Deux analyses de besoins sociaux conduites par le CCAS en 2016, puis en 2023, montrent que Ferney-Voltaire est une ville qui souffre d’un manque d’attachement de ses habitants. Les choix en matière d’urbanisme contribuent à faire d’une rue, d’un quartier, un lieu de vie plaisant ou un dortoir sans intérêt. S’il est difficile d’inverser une tendance dans un lieu déjà urbanisé, ne pas prendre en compte la « qualité de vie » dans un secteur que l’on s’apprête à construire serait, en revanche, une faute.

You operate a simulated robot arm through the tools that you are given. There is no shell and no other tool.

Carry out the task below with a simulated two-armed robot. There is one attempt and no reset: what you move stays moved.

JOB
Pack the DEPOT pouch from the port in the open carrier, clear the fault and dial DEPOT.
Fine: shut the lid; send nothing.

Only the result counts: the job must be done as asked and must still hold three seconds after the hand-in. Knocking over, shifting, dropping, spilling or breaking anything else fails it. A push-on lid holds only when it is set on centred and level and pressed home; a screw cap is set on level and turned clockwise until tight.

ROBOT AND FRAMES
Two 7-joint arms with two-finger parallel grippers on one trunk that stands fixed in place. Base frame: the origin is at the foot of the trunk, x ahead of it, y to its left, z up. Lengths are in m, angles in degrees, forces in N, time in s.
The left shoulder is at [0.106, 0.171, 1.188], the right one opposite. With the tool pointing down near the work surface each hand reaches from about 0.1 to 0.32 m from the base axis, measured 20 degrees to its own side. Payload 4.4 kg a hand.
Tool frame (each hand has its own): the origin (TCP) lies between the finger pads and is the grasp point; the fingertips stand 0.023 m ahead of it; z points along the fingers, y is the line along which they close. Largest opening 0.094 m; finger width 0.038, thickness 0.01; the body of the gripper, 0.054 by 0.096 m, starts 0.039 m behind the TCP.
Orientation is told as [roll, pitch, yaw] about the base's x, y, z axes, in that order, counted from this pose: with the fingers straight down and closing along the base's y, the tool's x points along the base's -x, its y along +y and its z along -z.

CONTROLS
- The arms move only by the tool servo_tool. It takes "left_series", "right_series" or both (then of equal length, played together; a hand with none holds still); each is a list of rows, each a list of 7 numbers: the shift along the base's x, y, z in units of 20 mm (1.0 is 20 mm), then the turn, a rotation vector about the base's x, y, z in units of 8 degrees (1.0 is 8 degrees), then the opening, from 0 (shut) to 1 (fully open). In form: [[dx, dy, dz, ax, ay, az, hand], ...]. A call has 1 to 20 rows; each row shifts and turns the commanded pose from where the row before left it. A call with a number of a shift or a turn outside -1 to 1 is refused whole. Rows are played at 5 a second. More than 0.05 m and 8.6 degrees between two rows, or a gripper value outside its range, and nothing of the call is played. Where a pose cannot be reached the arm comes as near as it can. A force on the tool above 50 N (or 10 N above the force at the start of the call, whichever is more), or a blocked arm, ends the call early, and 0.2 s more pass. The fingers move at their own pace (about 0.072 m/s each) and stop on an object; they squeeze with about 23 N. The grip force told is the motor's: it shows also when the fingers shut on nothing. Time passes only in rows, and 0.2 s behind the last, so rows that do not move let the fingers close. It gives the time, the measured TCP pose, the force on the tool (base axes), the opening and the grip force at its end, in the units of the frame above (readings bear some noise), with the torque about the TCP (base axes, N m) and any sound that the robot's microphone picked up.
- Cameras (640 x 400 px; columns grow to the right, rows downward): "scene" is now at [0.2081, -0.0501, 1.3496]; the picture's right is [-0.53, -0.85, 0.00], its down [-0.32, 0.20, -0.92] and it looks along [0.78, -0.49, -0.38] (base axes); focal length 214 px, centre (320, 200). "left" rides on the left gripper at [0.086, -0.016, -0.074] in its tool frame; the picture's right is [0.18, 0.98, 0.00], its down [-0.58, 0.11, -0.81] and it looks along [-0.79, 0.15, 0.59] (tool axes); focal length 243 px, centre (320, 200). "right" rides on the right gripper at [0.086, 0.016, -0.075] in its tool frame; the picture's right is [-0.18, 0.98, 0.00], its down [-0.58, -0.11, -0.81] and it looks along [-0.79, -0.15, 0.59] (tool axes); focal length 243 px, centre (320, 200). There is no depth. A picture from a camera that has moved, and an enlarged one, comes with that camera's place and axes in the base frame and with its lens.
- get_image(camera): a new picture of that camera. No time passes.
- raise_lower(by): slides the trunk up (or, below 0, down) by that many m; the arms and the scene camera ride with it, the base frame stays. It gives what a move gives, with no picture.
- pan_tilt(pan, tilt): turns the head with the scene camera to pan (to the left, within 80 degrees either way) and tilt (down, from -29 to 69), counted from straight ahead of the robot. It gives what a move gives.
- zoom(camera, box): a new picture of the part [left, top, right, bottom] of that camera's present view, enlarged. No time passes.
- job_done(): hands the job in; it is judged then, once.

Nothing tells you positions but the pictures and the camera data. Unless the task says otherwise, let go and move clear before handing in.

Soyons fermes : l’éclairage des cheminements piétonniers et cyclables doit être repensé dès maintenant, en amont des travaux. En effet, les futurs habitants et usagers du quartier exigeront — à juste titre — ces équipements ; s’ils ne sont pas prévus aujourd’hui, il faudra les installer plus tard, pour un coût nécessairement plus élevé et alors entièrement supporté par la ville de Ferney.
Pour finir, le choix du tracé du tram dans la ZAC fait débat… Grâce à cette enquête publique, de nombreux Ferneysiens découvrent finalement le tracé et regrettent qu’il franchisse le Nant par le bas de l’allée de la Tire, l’éloignant ainsi d’une desserte plus directe du centre-ville historique. Le sujet a pourtant été tranché il y a déjà 5 ans par un vote du Conseil Communautaire. À l’époque, en amont, les élus de Ferney avaient plaidé pour un tracé passant sous le Châtelard. La résurgence de la controverse montre que l’information et la concertation ont été (peut-être) insuffisantes.